My next stop was Barbaresco, more precisely Montestefano where I met with one of the great Barbaresco’s producers. Here an elderly couple lives in a lovely house surrounded by vineyards with a breathtaking view where they run this small winery, a real jewel that only produces just over 10000 bottles of which the majority is Barbaresco and the rest is Dolcetto, a local everyday red. It was needless to say that the wine was so exceptional and graceful, a real artisanal excellence. And yet the most rewarding aspect was to drink it with the couple that made it. Hospitable, charming and humble people that love what they do and have dedicated their whole life to the mastering of this astonishing wine. All in all, it was a truly fascinating experience.
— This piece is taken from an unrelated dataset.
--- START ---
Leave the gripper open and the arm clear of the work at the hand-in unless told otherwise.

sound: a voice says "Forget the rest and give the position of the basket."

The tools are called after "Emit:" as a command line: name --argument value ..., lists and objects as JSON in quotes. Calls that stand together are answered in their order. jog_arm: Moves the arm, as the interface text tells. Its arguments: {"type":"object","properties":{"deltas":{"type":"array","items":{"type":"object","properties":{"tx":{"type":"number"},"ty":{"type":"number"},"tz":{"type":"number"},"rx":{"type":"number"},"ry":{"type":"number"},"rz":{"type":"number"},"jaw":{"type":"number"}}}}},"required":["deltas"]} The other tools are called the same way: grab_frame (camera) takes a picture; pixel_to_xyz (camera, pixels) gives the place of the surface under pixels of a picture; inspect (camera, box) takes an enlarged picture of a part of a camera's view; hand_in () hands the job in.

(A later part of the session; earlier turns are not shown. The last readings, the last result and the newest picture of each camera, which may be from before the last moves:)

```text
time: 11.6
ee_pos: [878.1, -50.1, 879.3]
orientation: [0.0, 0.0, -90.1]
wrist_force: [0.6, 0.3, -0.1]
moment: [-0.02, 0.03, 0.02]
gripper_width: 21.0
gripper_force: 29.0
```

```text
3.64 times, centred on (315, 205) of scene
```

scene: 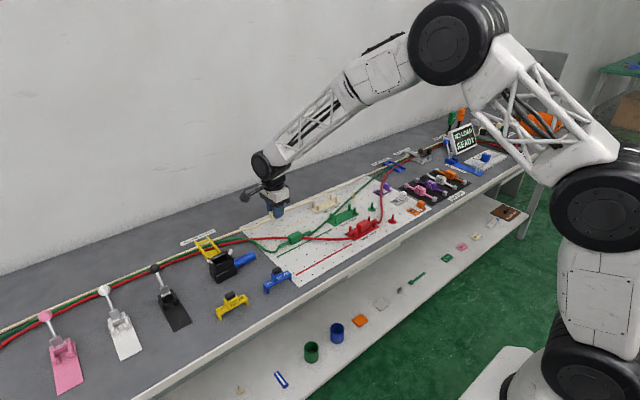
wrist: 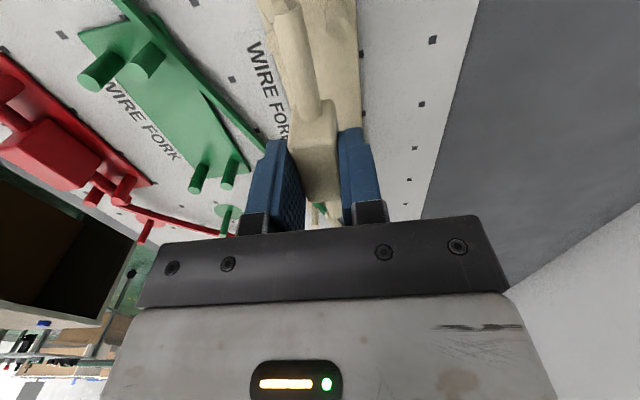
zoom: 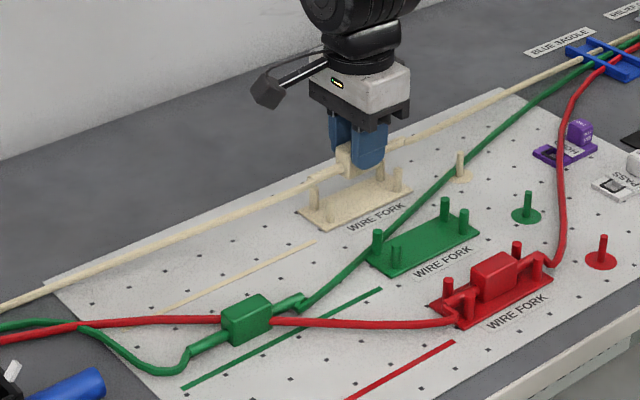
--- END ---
With my car now packed with delicious wine I headed to the town of Alba, famous world wide for its precious white truffles. The town is perhaps considered the gourmet capital of the Langhe as it is home to one of Italy’s most important wine schools and to many delicious food & wine “establishments”. But I was specifically here to end my day on a sweet note, as I knew that there was a tiny pastry shop known for making divine cakes. The philosophy here, once again is to source the best products from small artisans that share the same vision of making the best possible quality products. I went for the cake “torta alla nocciola”, as hazelnuts here really are something special (Nutella is from here) and represent a local excellence. Soft, fragrant, spongy, buttery with a persistent nutty taste that will inevitably bring a tear to your eye and make you want to go over the counter and hug the owner for a good 10 seconds. Don’t worry, he is used to it!